### [WRITTEN EXERCISE]
Each line containing the word "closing" must be reported.
★ ★ ★ ★
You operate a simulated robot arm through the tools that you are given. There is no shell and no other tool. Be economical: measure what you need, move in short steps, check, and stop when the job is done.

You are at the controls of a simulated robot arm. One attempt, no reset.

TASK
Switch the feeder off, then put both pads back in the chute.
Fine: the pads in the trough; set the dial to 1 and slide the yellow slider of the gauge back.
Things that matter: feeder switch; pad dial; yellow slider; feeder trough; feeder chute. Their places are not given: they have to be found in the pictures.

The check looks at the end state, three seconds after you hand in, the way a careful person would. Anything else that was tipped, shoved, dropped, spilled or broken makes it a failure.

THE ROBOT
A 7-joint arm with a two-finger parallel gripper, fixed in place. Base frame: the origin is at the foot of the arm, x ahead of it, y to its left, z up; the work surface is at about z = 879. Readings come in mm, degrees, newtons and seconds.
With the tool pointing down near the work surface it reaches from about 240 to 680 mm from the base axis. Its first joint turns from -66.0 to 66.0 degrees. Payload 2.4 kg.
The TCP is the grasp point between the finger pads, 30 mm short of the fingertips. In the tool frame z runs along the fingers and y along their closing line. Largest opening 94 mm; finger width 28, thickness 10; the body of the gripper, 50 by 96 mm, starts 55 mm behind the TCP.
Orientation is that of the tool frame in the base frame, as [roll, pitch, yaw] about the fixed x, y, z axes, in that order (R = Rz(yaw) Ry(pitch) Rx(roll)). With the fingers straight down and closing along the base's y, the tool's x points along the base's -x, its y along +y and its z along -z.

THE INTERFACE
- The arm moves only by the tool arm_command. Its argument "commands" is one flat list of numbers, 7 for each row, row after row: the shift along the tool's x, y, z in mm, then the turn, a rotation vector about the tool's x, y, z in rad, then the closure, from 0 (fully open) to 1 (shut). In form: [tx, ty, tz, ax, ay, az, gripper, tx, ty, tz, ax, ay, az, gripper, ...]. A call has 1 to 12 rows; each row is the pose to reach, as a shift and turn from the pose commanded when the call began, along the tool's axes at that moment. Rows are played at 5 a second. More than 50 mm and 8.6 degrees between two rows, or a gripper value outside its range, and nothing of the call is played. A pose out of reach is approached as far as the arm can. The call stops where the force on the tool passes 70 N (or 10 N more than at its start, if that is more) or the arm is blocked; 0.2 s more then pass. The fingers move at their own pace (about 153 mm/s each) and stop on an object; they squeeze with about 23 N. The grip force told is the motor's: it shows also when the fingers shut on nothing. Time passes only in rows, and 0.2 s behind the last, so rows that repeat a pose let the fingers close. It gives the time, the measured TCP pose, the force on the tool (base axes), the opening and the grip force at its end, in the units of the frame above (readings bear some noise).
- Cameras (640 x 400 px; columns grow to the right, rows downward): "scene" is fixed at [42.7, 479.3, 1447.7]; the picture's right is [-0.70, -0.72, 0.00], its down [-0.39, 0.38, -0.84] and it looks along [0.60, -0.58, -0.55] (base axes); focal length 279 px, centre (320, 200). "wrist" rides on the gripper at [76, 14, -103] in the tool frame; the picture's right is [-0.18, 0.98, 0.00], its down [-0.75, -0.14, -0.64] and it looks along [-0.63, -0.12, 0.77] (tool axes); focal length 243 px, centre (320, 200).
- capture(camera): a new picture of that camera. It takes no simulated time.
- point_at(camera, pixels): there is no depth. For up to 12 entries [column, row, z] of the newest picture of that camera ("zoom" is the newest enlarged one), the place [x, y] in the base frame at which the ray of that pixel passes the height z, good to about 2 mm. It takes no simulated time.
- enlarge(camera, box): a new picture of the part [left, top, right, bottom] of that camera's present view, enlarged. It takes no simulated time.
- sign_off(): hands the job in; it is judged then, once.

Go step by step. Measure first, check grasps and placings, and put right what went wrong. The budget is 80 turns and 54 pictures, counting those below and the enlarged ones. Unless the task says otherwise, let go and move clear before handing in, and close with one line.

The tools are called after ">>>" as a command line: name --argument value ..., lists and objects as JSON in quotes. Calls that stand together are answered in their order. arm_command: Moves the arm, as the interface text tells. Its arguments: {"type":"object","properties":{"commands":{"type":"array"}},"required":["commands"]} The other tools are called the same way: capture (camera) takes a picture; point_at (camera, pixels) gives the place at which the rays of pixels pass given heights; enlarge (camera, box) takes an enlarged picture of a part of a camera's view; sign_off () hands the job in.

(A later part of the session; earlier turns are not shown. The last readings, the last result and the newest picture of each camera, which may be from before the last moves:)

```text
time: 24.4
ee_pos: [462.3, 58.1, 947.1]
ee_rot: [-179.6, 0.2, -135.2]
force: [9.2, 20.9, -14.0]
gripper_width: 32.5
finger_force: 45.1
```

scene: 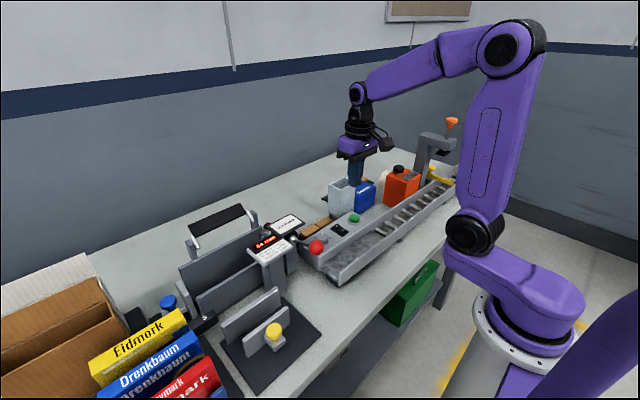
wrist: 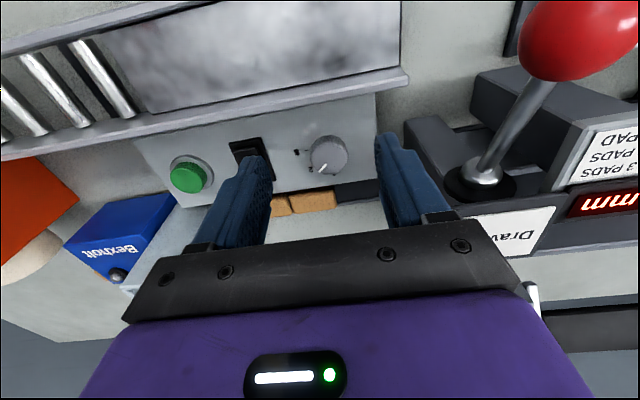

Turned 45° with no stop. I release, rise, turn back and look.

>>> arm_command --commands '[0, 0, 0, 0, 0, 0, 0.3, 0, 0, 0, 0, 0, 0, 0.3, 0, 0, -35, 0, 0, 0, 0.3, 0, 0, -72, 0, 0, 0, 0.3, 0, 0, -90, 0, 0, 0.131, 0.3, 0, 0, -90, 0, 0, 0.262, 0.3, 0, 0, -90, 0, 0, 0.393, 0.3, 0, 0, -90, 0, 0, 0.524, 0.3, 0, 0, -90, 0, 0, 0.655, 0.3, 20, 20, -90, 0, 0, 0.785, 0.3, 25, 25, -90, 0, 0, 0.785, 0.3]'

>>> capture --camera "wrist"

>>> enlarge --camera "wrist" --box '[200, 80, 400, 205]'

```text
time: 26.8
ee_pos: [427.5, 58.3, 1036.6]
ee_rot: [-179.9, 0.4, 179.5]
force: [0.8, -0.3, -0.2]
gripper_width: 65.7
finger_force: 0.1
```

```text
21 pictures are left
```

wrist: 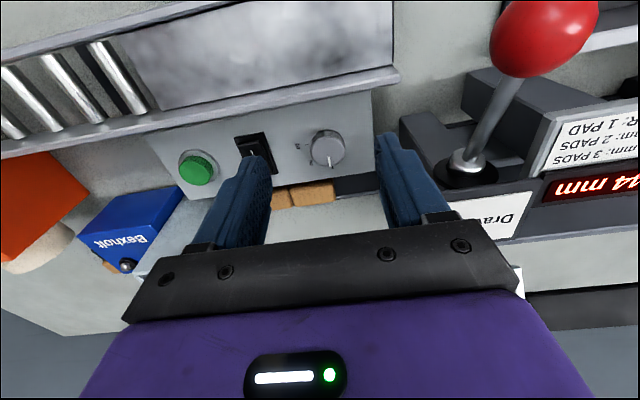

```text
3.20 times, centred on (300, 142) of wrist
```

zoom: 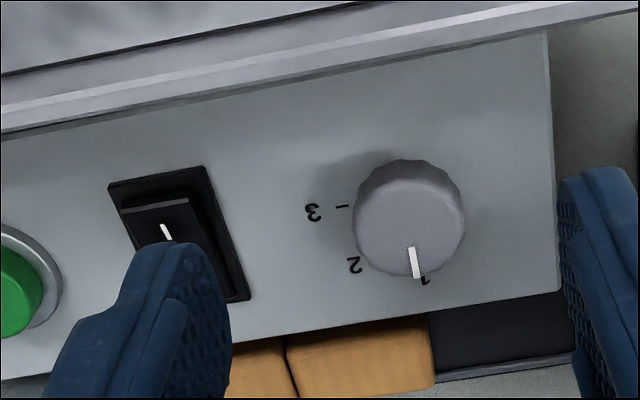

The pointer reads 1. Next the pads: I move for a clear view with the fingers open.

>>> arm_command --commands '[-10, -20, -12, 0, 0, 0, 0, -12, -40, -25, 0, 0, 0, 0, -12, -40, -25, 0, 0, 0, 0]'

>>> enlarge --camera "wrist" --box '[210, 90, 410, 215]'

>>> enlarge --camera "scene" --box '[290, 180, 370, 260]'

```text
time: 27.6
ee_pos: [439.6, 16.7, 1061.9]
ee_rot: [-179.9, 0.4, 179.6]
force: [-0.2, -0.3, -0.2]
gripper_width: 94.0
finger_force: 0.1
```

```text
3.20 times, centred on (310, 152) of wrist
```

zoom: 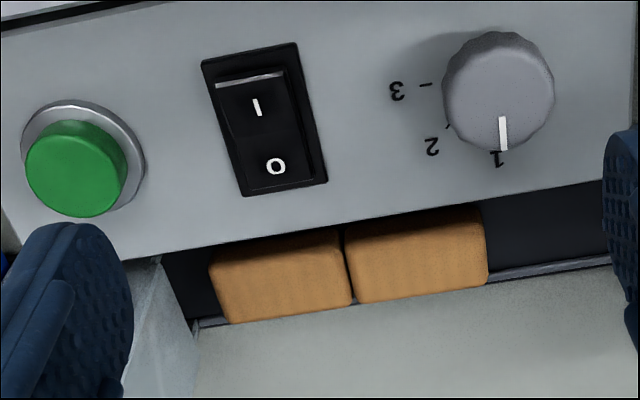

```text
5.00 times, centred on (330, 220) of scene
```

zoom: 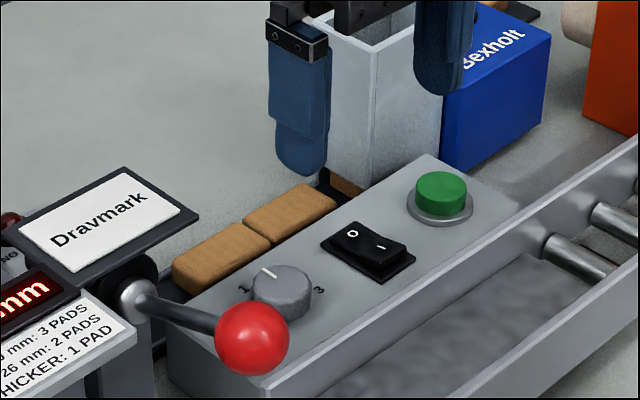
★ ★ ★ ★
### [CORRECT RESPONSE]
The TCP is the grasp point between the finger pads, 30 mm short of the fingertips. In the tool frame z runs along the fingers and y along their closing line. Largest opening 94 mm; finger width 28, thickness 10; the body of the gripper, 50 by 96 mm, starts 55 mm behind the TCP.
Orientation is that of the tool frame in the base frame, as [roll, pitch, yaw] about the fixed x, y, z axes, in that order (R = Rz(yaw) Ry(pitch) Rx(roll)). With the fingers straight down and closing along the base's y, the tool's x points along the base's -x, its y along +y and its z along -z.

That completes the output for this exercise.